Nowotwór „prawdziwego mężczyzny”

Alkohol jest przyczyną wielu chorób przewlekłych i cywilizacyjnych, takich jak choroby układu krążenia. Jak zauważa prof. Szyfter, skłonności do nich w następnych pokoleniach mogą być dziedziczne. Ponadto używki, zwłaszcza łączone ze sobą, to prawdziwy „koktajl Mołotowa” dla ludzkiego organizmu. – Warto podać właśnie przykład raka krtani, który czasem nazywany jest stereotypowo „nowotworem prawdziwego mężczyzny”, ponieważ pojawia się w konsekwencji nadmiernego spożywania alkoholu i palenia, co zawsze było głównie domeną mężczyzn, choć niestety nie tylko. Ten rodzaj nowotworu zwiastuje często charakterystyczna chrypka, stąd osoby, które ją u siebie obserwują, z pewnością powinny jak najszybciej udać się do laryngologa, aby potwierdzić lub wykluczyć zagrożenie onkologiczne.

Rak krtani to w Polsce choroba wciąż zbyt rzadko wyleczalna. Dość powiedzieć, że tylko 60 proc. chorych przeżywa, podczas gdy 40 proc. z nich umiera przedwcześnie.
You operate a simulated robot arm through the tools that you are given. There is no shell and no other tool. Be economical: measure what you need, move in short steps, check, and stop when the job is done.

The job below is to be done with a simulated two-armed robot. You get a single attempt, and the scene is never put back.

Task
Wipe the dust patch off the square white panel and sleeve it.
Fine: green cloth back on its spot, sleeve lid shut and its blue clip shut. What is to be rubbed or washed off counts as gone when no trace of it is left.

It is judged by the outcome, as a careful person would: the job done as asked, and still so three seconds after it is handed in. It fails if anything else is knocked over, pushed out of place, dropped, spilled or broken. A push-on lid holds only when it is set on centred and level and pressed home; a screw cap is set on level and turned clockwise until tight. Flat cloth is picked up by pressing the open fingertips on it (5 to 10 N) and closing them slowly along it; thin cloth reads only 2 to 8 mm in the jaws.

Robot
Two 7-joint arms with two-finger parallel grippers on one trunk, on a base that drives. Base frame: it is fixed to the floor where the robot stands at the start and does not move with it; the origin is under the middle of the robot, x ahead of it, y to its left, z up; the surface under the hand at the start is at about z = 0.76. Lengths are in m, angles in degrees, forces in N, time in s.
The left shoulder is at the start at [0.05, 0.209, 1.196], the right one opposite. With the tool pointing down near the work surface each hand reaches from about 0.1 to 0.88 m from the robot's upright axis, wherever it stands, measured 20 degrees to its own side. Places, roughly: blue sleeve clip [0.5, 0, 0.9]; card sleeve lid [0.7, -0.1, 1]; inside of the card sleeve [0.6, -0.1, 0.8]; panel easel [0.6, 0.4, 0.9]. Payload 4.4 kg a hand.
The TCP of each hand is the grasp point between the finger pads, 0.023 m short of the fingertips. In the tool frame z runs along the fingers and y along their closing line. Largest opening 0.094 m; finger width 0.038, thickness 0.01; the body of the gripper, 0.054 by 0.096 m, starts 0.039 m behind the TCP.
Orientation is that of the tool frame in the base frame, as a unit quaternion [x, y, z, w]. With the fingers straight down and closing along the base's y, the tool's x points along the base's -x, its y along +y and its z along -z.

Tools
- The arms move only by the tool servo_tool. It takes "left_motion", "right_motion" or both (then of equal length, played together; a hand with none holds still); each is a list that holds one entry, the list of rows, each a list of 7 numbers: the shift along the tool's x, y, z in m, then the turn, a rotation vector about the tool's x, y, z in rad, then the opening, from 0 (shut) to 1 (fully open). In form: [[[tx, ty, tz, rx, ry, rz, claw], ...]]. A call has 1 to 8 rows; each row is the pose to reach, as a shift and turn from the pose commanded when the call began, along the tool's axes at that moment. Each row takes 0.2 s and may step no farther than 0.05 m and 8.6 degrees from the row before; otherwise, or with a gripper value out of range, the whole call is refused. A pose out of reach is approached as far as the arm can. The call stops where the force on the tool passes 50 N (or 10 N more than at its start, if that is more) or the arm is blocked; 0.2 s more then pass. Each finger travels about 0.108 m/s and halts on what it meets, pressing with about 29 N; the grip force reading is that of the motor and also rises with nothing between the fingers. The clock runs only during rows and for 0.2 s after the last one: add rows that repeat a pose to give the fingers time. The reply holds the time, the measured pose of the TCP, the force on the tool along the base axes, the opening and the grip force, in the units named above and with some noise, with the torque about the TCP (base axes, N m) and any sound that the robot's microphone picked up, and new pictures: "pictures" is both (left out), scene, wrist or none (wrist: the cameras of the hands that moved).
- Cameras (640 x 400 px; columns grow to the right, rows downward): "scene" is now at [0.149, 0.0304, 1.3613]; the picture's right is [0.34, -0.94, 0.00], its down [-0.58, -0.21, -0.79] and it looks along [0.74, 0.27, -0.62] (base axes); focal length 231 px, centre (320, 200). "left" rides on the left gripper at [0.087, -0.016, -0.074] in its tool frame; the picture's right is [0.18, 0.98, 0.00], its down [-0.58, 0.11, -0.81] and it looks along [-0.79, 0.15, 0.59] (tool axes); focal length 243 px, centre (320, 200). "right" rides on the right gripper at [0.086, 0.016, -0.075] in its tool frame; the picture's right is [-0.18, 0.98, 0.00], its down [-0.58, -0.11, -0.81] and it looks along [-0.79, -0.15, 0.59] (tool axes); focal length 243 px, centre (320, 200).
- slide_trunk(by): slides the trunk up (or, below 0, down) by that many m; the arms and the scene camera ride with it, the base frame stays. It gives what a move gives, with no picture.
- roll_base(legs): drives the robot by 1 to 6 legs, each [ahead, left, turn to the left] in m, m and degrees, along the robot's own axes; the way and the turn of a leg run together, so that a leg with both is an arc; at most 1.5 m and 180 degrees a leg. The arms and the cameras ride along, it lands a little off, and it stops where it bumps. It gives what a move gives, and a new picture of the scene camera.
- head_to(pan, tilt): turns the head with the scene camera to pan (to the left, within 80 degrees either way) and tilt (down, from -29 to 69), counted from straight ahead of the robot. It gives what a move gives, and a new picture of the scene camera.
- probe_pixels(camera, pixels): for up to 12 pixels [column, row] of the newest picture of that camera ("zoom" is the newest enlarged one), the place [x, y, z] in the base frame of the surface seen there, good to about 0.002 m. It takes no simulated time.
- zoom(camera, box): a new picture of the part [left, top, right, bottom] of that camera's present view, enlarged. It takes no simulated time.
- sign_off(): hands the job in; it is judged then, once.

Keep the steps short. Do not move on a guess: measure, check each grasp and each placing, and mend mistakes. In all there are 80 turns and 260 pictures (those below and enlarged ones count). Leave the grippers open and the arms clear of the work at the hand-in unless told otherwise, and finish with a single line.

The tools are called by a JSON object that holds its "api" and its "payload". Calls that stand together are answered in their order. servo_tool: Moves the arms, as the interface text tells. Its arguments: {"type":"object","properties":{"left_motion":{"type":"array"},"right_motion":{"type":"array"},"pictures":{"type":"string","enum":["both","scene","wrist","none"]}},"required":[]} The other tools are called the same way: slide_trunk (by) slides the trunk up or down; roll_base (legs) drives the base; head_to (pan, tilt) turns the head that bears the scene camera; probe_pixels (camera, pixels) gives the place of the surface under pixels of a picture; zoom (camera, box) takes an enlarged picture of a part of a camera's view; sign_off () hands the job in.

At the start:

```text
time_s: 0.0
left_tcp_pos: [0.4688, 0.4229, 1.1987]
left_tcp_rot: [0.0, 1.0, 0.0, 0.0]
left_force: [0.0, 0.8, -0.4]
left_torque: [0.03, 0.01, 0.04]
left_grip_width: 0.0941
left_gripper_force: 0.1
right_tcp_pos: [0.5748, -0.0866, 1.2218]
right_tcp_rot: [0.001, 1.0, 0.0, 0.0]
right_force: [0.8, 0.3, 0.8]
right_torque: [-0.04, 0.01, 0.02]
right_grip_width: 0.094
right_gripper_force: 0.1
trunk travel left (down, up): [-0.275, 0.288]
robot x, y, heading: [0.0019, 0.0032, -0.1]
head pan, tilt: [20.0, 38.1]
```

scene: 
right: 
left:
Umiera, bo zlekceważyło objawy rozwijającego się nowotworu. – Śmiertelność w tej chorobie wciąż jest wysoka, mimo coraz nowocześniejszych terapii celowanych, oprócz standardowej triady obejmującej chirurgię, chemio- i radioterapię. Dlatego wciąż najważniejsza jest szybka i skuteczna diagnostyka, podjęcie odpowiedniego leczenia i oczywiście, prowadzenie jak najzdrowszego trybu życia, o czym warto, właśnie w Dzień Trzeźwości po raz kolejny przypomnieć – dodaje prof. Krzysztof Szyfter z poznańskiego Zakładu Genetyki Nowotworów w Instytucie Genetyki Człowieka PAN.